Death, destruction and displacement wrought by natural disasters would be significantly reduced by 2030 under a new framework adopted by countries attending the Third United Nations World Conference on Disaster Risk Reduction, in Sendai, Japan, where they also affirmed the “urgent and critical need” to anticipate, plan for and reduce such risk to more effectively protect people, communities and countries, and to build resilience.
Adopting the Sendai Declaration and Framework for Disaster Risk Reduction 2015-2030after days of discussions and a final 30-hour negotiating session, 187 UN Member States attending the Conference approved seven targets, four priorities and a set of guiding principles, underscoring that substantial reduction of disaster risk requires perseverance and persistence, “with a more explicit focus on people and their health and livelihoods, and regular follow up.”
Recognizing the increasing impact of disasters and their complexity in many parts of the world, the Member States in their Declaration called all stakeholders to action, “aware that the realization of the new Framework depends on our unceasing and tireless efforts to make the world safer from the risks of disasters in the decades to come for the benefit of present and future generations.”
Echoing the views of many speakers throughout the week, the Declaration also noted that Sendai, in the midst of what was hailed as a “vibrant recovery” following a massive 2011 earthquake and tsunami that triggered a nuclear accident at the Fukushima Daiichi Nuclear Power Plant, proved a well-timed location the Conference, which was devoted to updating the landmark disaster resilience agreement reached in 2005 in Hyogo, Japan.
The Hyogo Framework for Action (HFA), was itself crafted in the wake of the devastation of the Indian Ocean tsunami, which claimed 227,000 lives. The HFA has since produced some important successes, including the reduction in the number of people directly affected by natural disasters in Asia – where most such disasters occur – by almost one billion.
Yet the Sendai outcome acknowledges that over the past decade, disasters had continued to take a heavy toll, killing more that 700,000 people, injuring 1.4 million, and leaving some 23 million homeless as a result. Overall, more than 1.5 billion people were in some way touched by disaster and worldwide economic losses topped $1.3 trillion.
With the world facing this stark reality, the new accord – the first intergovernmental agreement of the UN post-2015 sustainable development era – seeks to achieve, over the next 15 years, “the substantial reduction of disaster risk and losses in lives, livelihoods and health and in the economic, physical, social, cultural and environmental assets of persons, businesses communities and countries.”
The realization of this outcome, the Conference agreed, requires strong commitment and involvement of political leadership in every country in the implementation and follow-up of the new framework. As such, the Conference agreed on the need for focused action in four priority areas: understanding disaster risk; strengthening disaster risk governance to manage disaster risk; investing in disaster risk reduction and resilience; and enhancing disaster preparedness for effective response, and to 'build back better' in recovery, rehabilitation and reconstruction.

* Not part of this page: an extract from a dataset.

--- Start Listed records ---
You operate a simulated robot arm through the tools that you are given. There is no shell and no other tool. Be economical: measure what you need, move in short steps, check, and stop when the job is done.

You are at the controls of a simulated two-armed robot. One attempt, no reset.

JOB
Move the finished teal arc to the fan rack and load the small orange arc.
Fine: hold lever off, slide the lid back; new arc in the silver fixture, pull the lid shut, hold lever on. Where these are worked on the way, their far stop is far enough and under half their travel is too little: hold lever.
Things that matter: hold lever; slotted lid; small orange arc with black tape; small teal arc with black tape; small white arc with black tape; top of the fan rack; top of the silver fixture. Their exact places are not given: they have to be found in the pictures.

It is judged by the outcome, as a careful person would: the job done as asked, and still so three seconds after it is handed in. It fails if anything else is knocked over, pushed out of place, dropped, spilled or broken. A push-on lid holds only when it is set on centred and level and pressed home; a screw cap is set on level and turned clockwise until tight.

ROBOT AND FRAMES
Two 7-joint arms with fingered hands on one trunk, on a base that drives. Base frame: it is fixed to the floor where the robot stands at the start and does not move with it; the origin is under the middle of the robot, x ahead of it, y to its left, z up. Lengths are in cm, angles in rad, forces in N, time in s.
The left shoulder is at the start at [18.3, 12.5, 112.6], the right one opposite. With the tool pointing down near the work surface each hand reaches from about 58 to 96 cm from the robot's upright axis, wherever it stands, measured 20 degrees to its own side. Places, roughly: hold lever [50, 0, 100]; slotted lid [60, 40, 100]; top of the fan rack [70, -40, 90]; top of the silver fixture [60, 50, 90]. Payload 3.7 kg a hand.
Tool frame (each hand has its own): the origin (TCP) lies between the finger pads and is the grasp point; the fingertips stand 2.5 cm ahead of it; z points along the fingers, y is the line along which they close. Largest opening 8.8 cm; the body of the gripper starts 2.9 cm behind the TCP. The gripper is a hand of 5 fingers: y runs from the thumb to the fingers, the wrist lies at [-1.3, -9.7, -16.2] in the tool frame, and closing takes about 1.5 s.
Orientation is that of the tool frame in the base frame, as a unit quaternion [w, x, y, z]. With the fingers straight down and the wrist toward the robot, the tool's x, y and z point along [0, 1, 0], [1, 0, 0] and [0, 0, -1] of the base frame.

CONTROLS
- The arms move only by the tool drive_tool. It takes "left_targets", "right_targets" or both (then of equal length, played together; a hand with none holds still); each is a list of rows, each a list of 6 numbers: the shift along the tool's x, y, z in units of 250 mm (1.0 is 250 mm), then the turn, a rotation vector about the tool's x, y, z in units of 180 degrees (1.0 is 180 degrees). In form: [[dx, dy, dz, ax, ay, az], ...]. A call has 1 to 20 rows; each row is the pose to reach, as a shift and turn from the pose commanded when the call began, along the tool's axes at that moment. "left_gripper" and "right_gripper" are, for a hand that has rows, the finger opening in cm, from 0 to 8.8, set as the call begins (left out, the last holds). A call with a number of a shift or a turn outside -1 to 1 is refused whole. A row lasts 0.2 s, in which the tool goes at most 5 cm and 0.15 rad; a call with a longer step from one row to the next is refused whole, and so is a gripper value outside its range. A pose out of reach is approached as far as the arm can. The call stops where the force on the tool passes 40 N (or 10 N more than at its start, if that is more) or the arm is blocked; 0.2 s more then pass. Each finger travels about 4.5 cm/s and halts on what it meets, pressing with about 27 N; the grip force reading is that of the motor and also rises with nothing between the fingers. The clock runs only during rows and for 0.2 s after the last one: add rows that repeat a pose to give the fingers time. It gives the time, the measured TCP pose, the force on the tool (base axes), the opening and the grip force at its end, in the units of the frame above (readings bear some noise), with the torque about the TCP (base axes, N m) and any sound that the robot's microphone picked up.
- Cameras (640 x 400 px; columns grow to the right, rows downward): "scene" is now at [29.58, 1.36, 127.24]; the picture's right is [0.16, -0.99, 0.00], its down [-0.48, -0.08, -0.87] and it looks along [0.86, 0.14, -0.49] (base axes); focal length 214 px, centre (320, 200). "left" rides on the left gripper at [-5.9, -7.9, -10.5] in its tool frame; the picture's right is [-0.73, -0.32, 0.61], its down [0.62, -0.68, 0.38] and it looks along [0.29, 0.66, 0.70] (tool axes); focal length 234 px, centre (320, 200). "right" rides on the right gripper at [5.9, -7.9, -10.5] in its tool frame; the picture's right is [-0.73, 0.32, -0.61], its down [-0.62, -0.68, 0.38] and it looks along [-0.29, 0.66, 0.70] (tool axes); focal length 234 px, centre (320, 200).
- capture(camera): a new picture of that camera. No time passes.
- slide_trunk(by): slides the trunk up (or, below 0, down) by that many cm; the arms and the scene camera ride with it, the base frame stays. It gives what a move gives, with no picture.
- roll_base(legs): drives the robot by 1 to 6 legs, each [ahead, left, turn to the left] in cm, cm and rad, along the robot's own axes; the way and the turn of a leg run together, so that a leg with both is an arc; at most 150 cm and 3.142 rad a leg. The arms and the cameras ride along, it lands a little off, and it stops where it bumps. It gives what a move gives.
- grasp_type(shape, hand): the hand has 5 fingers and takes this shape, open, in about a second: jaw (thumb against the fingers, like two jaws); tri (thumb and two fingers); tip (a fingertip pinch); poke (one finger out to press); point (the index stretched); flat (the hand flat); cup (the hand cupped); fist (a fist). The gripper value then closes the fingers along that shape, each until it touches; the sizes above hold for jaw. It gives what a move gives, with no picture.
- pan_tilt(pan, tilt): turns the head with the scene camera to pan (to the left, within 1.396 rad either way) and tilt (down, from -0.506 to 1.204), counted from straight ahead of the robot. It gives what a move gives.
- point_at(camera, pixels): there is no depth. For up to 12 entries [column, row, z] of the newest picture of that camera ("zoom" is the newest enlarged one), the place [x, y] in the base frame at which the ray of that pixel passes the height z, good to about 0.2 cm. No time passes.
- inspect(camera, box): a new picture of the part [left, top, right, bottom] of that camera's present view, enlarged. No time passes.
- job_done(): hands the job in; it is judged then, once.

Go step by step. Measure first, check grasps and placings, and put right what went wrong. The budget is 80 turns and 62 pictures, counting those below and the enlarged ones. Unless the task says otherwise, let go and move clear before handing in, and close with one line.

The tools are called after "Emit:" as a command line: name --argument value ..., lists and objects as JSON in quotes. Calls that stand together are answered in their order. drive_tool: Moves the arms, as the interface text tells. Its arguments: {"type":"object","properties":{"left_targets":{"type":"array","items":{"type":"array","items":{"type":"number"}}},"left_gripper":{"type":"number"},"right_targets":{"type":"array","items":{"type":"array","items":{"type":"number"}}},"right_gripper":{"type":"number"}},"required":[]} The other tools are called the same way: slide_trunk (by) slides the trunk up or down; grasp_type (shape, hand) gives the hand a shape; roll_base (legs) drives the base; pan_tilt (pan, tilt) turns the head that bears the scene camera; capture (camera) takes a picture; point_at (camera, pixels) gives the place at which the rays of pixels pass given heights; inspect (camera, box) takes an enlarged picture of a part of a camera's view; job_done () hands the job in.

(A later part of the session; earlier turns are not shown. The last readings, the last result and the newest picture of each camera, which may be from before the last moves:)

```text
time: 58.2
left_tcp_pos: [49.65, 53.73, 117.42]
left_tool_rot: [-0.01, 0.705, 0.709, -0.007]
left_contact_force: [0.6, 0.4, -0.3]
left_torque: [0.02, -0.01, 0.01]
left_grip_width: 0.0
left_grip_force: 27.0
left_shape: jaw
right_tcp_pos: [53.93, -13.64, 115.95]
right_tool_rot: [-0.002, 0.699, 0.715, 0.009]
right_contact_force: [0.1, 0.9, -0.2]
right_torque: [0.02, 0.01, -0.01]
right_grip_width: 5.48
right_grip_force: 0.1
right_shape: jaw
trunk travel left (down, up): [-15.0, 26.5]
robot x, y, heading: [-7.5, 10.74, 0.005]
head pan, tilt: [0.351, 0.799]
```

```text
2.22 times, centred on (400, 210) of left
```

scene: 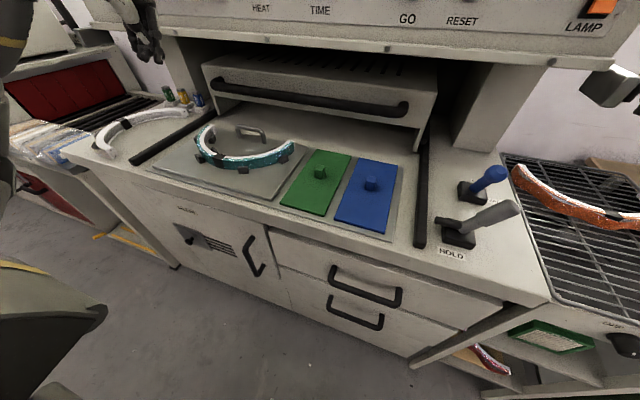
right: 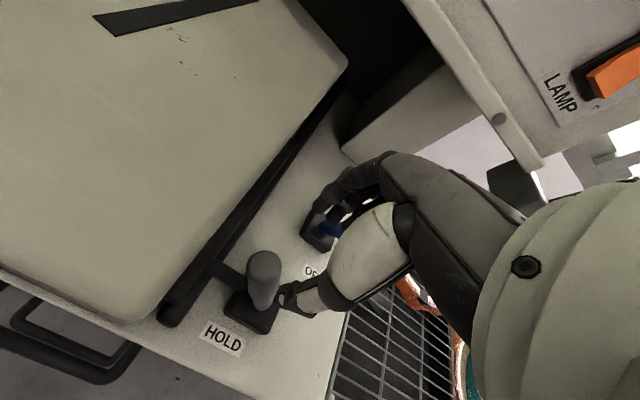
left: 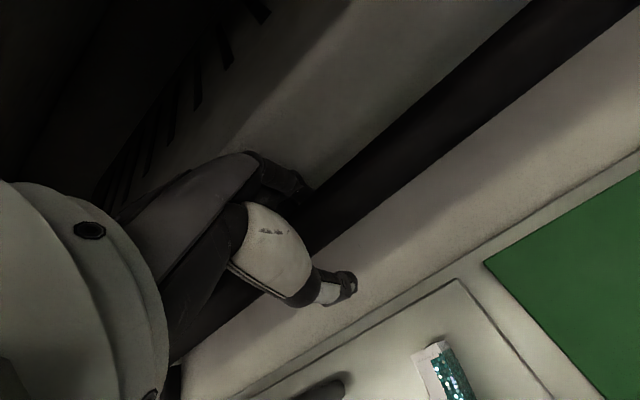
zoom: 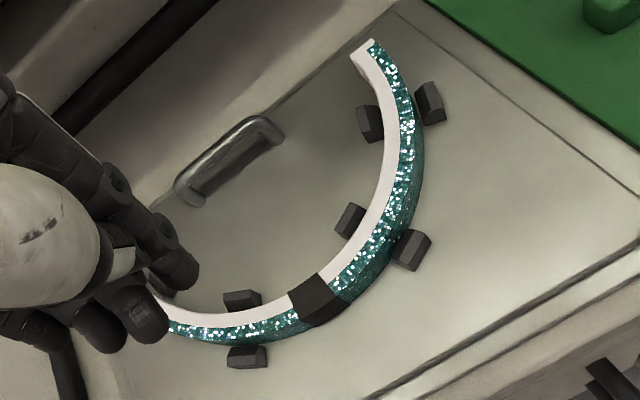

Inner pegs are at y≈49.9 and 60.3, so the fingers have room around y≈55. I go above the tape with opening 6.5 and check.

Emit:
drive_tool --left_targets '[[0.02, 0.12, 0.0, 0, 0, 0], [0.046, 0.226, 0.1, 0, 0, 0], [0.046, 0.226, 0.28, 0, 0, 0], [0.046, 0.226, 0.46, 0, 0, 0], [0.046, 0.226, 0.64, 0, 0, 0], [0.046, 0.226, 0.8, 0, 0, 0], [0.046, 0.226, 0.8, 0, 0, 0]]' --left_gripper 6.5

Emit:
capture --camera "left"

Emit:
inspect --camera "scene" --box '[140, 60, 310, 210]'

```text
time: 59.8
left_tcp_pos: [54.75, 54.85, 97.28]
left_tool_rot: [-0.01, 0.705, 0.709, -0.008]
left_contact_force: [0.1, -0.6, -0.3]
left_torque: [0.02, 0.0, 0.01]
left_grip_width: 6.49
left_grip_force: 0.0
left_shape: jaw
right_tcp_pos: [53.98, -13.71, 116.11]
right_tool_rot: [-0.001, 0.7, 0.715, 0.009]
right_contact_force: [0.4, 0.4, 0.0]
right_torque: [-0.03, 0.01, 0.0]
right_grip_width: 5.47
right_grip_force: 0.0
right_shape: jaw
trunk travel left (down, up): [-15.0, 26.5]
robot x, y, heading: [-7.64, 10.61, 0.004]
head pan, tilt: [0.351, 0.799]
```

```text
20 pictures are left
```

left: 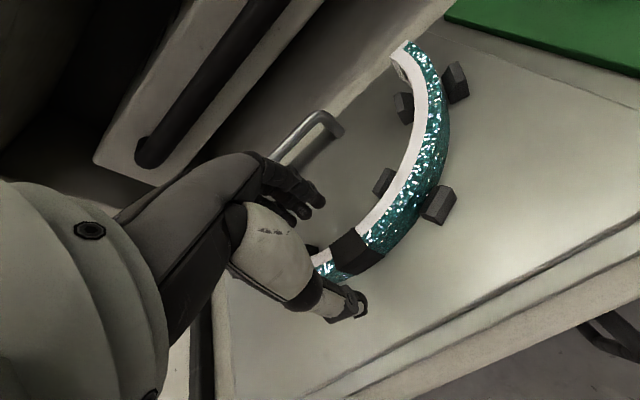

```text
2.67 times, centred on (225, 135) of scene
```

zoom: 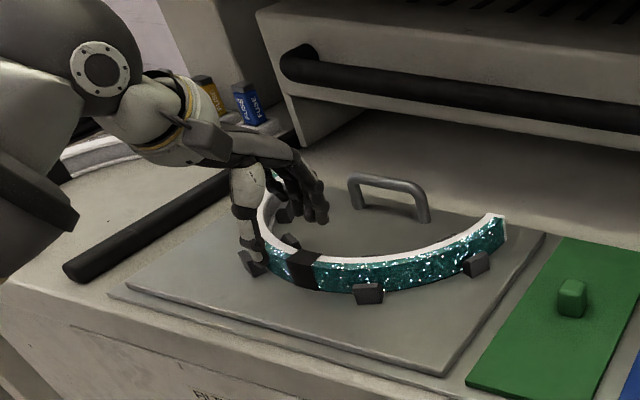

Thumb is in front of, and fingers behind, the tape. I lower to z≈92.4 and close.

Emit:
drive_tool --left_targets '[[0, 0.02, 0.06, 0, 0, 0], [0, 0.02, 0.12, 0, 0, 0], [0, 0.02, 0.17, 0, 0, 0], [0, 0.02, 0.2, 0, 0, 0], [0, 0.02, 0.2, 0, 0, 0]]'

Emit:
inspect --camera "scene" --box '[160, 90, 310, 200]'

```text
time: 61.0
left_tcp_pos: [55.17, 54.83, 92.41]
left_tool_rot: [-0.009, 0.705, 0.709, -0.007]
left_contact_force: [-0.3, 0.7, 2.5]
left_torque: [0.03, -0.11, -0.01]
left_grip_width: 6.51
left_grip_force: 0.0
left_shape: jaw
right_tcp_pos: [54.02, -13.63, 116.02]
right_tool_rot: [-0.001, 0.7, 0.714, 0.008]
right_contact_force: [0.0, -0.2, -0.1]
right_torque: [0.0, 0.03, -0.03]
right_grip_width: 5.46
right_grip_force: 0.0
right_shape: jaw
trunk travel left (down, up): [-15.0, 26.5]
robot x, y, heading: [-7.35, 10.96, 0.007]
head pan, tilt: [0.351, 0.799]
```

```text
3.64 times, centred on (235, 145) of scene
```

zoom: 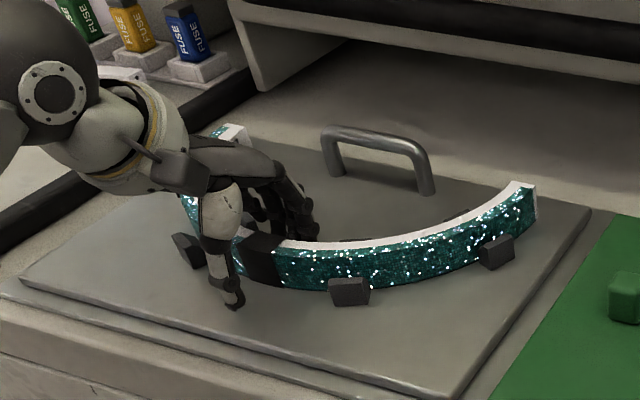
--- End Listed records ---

The seven Framework's global targets to be achieved over the next 15 years: a substantial reduction in global disaster mortality; a substantial reduction in numbers of affected people; a reduction in economic losses in relation to global gross domestic product (GDP); and substantial reduction in disaster damage to critical infrastructure and disruption of basic services, including health and education facilities.
The targets also increase in the number of countries with national and local disaster risk reduction strategies by 2020; enhanced international cooperation; and increased access to multi-hazard early warning systems and disaster risk information and assessments.
Margareta Wahlström, head of the UN Office for Disaster Risk Reduction (UNISDR), said adoption of the new framework “opens a major new chapter in sustainable development” as it outlines clear targets and priorities for action which will lead to a substantial reduction of disaster risk and losses in lives, livelihoods and health.
“Implementation of the Sendai Framework over the next 15 years will require strong commitment and political leadership and will be vital to the achievement of future agreements on sustainable development goals and climate later this year,” she said.
“As the UN Secretary-General Ban Ki moon] said here on the opening day, sustainability starts in Sendai,” she said, as the Conference had successfully kicked off a particularly crucial year for the United Nations, with world leaders set to meet in Addis Ababa in July to discuss development financing, then again in New York in September to adopt a new development agenda, and finally in Paris in December to forge a meaningful, binding climate change agreement.
The work of the Conference, which opened on 14 March, began on somber note, as a powerful cyclone was pummeling Vanuatu and distant neighboring islands in the South Pacific. Mr. Ban has pledged the support of the entire United Nations system as the extent of the devastation to the small island has slowly begun to emerge.
The World Conference was attended by over 6,500 participants including 2,800 Government representatives from 187 governments. The Public Forum had 143,000 visitors over the five days of the conference making it one of the largest UN gatherings ever held in Japan.